» WHAT IS BEING ASKED
Write out the listing beneath this instruction in its entirety, exactly as it reads.

%%

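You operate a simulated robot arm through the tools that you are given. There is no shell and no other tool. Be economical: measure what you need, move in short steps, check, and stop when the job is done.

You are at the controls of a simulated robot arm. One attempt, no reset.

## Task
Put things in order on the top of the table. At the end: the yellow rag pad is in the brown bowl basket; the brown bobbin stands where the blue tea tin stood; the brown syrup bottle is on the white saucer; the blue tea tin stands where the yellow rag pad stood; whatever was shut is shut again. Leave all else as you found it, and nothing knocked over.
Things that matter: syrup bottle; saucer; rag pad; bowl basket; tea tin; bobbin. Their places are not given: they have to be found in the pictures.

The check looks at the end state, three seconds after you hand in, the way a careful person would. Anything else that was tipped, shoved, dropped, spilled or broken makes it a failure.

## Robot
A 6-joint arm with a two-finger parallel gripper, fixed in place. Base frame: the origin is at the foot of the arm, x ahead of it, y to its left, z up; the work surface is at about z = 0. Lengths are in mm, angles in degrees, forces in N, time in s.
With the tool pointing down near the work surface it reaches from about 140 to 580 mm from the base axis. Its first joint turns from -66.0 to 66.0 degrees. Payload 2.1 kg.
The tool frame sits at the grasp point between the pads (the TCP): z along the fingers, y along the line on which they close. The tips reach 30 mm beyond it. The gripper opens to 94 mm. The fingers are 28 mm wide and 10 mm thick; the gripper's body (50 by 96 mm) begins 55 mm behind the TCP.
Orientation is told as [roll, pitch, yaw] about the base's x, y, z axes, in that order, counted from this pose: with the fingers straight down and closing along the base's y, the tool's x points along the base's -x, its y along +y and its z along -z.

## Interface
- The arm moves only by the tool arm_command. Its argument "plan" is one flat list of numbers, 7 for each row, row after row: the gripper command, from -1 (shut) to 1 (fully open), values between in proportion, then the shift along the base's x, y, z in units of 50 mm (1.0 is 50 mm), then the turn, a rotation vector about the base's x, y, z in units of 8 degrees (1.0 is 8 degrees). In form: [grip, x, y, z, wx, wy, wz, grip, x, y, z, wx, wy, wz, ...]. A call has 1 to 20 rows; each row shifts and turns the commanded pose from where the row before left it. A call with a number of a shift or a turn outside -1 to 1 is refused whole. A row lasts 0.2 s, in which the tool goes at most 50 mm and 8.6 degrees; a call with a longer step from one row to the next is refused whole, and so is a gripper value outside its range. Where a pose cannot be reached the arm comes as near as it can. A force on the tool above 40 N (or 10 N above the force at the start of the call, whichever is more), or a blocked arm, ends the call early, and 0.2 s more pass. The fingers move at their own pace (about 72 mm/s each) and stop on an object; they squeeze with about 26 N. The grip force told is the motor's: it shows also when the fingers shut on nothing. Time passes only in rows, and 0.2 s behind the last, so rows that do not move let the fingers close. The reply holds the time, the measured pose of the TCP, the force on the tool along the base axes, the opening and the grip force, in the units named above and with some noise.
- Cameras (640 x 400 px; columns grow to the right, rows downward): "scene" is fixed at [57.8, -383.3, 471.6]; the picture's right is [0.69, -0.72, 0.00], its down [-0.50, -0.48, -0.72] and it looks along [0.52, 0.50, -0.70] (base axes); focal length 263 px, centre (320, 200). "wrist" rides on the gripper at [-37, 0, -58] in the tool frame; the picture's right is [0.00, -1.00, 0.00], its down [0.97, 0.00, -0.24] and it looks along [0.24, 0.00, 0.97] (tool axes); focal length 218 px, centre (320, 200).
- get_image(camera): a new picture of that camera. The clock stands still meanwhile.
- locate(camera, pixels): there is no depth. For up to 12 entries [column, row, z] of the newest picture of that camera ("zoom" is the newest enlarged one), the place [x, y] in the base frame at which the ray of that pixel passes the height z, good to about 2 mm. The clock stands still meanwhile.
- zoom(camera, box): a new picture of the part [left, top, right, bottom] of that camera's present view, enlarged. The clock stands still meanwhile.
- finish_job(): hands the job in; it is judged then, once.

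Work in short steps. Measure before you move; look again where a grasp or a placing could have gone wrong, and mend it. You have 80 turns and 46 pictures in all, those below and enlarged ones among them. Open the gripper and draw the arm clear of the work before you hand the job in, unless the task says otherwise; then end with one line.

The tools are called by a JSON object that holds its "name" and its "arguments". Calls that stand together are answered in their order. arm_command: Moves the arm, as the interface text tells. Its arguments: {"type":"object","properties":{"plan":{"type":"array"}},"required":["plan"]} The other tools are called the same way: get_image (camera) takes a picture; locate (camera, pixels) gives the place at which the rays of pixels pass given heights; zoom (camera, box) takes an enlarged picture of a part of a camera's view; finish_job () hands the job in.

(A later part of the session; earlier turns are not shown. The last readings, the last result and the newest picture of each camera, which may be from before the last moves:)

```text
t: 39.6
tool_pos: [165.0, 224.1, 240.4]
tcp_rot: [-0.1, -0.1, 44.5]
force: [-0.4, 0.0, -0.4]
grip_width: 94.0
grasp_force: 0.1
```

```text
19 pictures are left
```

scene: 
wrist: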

%%

» FULL SOLUTION
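You operate a simulated robot arm through the tools that you are given. There is no shell and no other tool. Be economical: measure what you need, move in short steps, check, and stop when the job is done.

You are at the controls of a simulated robot arm. One attempt, no reset.

## Task
Put things in order on the top of the table. At the end: the yellow rag pad is in the brown bowl basket; the brown bobbin stands where the blue tea tin stood; the brown syrup bottle is on the white saucer; the blue tea tin stands where the yellow rag pad stood; whatever was shut is shut again. Leave all else as you found it, and nothing knocked over.
Things that matter: syrup bottle; saucer; rag pad; bowl basket; tea tin; bobbin. Their places are not given: they have to be found in the pictures.

The check looks at the end state, three seconds after you hand in, the way a careful person would. Anything else that was tipped, shoved, dropped, spilled or broken makes it a failure.

## Robot
A 6-joint arm with a two-finger parallel gripper, fixed in place. Base frame: the origin is at the foot of the arm, x ahead of it, y to its left, z up; the work surface is at about z = 0. Lengths are in mm, angles in degrees, forces in N, time in s.
With the tool pointing down near the work surface it reaches from about 140 to 580 mm from the base axis. Its first joint turns from -66.0 to 66.0 degrees. Payload 2.1 kg.
The tool frame sits at the grasp point between the pads (the TCP): z along the fingers, y along the line on which they close. The tips reach 30 mm beyond it. The gripper opens to 94 mm. The fingers are 28 mm wide and 10 mm thick; the gripper's body (50 by 96 mm) begins 55 mm behind the TCP.
Orientation is told as [roll, pitch, yaw] about the base's x, y, z axes, in that order, counted from this pose: with the fingers straight down and closing along the base's y, the tool's x points along the base's -x, its y along +y and its z along -z.

## Interface
- The arm moves only by the tool arm_command. Its argument "plan" is one flat list of numbers, 7 for each row, row after row: the gripper command, from -1 (shut) to 1 (fully open), values between in proportion, then the shift along the base's x, y, z in units of 50 mm (1.0 is 50 mm), then the turn, a rotation vector about the base's x, y, z in units of 8 degrees (1.0 is 8 degrees). In form: [grip, x, y, z, wx, wy, wz, grip, x, y, z, wx, wy, wz, ...]. A call has 1 to 20 rows; each row shifts and turns the commanded pose from where the row before left it. A call with a number of a shift or a turn outside -1 to 1 is refused whole. A row lasts 0.2 s, in which the tool goes at most 50 mm and 8.6 degrees; a call with a longer step from one row to the next is refused whole, and so is a gripper value outside its range. Where a pose cannot be reached the arm comes as near as it can. A force on the tool above 40 N (or 10 N above the force at the start of the call, whichever is more), or a blocked arm, ends the call early, and 0.2 s more pass. The fingers move at their own pace (about 72 mm/s each) and stop on an object; they squeeze with about 26 N. The grip force told is the motor's: it shows also when the fingers shut on nothing. Time passes only in rows, and 0.2 s behind the last, so rows that do not move let the fingers close. The reply holds the time, the measured pose of the TCP, the force on the tool along the base axes, the opening and the grip force, in the units named above and with some noise.
- Cameras (640 x 400 px; columns grow to the right, rows downward): "scene" is fixed at [57.8, -383.3, 471.6]; the picture's right is [0.69, -0.72, 0.00], its down [-0.50, -0.48, -0.72] and it looks along [0.52, 0.50, -0.70] (base axes); focal length 263 px, centre (320, 200). "wrist" rides on the gripper at [-37, 0, -58] in the tool frame; the picture's right is [0.00, -1.00, 0.00], its down [0.97, 0.00, -0.24] and it looks along [0.24, 0.00, 0.97] (tool axes); focal length 218 px, centre (320, 200).
- get_image(camera): a new picture of that camera. The clock stands still meanwhile.
- locate(camera, pixels): there is no depth. For up to 12 entries [column, row, z] of the newest picture of that camera ("zoom" is the newest enlarged one), the place [x, y] in the base frame at which the ray of that pixel passes the height z, good to about 2 mm. The clock stands still meanwhile.
- zoom(camera, box): a new picture of the part [left, top, right, bottom] of that camera's present view, enlarged. The clock stands still meanwhile.
- finish_job(): hands the job in; it is judged then, once.

Work in short steps. Measure before you move; look again where a grasp or a placing could have gone wrong, and mend it. You have 80 turns and 46 pictures in all, those below and enlarged ones among them. Open the gripper and draw the arm clear of the work before you hand the job in, unless the task says otherwise; then end with one line.

The tools are called by a JSON object that holds its "name" and its "arguments". Calls that stand together are answered in their order. arm_command: Moves the arm, as the interface text tells. Its arguments: {"type":"object","properties":{"plan":{"type":"array"}},"required":["plan"]} The other tools are called the same way: get_image (camera) takes a picture; locate (camera, pixels) gives the place at which the rays of pixels pass given heights; zoom (camera, box) takes an enlarged picture of a part of a camera's view; finish_job () hands the job in.

(A later part of the session; earlier turns are not shown. The last readings, the last result and the newest picture of each camera, which may be from before the last moves:)

```text
t: 39.6
tool_pos: [165.0, 224.1, 240.4]
tcp_rot: [-0.1, -0.1, 44.5]
force: [-0.4, 0.0, -0.4]
grip_width: 94.0
grasp_force: 0.1
```

```text
19 pictures are left
```

scene: 
wrist: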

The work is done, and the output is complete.